Roasted red pepper and black cherry tomato bruschetta, pollock style
Roast
Italian cuisine


Roasting
Sweet red peppers go really well with tart juicy tomatoes. I just got a 15 year old Modena basalmic vinegar which wanted to play with reducing. This recipe is wonderful with your own fire roasted peppers. I have made this recipe twice this week, once with fire roasted peppers from a bottle and once from my own grill: Both worked really well. Great bottole ones make this recipe really quick! But the ones from the grill can make this more of an event. Use a wonderful baquette, fresh soft ripened goat cheese, and a high grade EVOO with a peppery finish. This is so simple, so quick, and so delicious for entertaining! I suggest you serve this with a knife and fork, making it an appetizer; it can easily be a whole dinner. Strew the tomatoes and peppers generously across the plate interlaced with the warm goat cheese atop the toasted baquette slices. Drizzle the EVOO and the almost candy-like reduced vinegar Jackson Pollock style.
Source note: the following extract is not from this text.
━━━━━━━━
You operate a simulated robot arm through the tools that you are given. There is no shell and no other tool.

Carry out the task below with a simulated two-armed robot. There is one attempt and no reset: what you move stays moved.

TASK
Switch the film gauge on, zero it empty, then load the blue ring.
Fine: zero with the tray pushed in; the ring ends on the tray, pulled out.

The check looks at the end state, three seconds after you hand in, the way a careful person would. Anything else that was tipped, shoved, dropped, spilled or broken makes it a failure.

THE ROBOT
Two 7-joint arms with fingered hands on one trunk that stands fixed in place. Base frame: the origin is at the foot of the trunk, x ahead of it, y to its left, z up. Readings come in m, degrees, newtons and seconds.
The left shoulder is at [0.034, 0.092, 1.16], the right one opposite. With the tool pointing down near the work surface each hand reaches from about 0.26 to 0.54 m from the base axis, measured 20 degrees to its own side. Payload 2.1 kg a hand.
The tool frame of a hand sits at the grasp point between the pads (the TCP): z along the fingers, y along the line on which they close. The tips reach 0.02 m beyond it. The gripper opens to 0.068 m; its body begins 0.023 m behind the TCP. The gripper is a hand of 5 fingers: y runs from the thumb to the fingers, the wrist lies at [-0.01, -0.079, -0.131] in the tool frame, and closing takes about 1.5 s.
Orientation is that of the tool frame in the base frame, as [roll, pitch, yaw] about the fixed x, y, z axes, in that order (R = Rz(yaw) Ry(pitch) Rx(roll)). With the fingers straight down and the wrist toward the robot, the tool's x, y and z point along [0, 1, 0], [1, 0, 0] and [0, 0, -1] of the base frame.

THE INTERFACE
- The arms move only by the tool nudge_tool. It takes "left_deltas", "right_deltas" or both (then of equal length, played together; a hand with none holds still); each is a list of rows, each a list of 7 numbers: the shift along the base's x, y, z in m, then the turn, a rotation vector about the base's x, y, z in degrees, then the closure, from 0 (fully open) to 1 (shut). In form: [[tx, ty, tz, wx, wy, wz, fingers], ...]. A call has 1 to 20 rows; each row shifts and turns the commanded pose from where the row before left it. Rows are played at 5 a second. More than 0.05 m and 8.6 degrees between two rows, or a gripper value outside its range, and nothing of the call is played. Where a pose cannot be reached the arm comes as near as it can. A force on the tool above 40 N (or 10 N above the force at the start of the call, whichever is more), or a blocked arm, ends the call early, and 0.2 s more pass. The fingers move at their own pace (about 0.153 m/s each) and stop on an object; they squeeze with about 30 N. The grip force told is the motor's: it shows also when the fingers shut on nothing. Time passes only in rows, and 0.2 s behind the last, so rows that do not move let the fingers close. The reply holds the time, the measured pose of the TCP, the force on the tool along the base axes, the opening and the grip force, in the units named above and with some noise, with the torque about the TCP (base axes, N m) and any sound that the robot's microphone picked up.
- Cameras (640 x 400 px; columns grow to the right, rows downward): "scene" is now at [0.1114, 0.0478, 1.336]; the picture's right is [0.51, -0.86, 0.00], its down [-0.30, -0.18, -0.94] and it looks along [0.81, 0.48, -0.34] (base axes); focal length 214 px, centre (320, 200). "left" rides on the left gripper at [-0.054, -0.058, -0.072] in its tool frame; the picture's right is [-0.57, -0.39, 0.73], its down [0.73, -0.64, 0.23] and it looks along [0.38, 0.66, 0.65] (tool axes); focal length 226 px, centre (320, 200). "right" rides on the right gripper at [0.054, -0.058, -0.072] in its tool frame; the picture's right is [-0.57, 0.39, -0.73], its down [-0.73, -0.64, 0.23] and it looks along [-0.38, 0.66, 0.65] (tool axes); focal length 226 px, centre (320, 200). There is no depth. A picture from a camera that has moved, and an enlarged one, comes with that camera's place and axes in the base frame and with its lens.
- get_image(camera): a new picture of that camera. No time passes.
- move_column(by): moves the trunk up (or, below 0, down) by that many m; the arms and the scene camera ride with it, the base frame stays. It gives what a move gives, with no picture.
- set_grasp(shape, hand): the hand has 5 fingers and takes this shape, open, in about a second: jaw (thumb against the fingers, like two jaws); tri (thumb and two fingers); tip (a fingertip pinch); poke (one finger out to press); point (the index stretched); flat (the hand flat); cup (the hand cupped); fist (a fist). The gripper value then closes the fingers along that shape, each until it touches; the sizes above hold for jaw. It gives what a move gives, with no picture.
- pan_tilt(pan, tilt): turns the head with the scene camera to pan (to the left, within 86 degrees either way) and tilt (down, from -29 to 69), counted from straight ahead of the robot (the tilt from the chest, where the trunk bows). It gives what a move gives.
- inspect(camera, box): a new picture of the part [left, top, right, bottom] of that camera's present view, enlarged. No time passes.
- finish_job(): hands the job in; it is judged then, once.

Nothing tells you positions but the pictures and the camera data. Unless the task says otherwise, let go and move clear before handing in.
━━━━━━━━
In my second batch with my own fire roasted peppers and cherry tomatoes I used a chevre fleurie organic soft ripened goat cheese, like a burratina. For that I toasted the baquettes with olive oil and then placed the cheese sliced as rings on top. The heat of the toast was sufficient to warm the cheese. This can be a meal onto itself and all done outdoors if you have an elaborate grill set-up that allows you to reduce the vinegar in a small pan.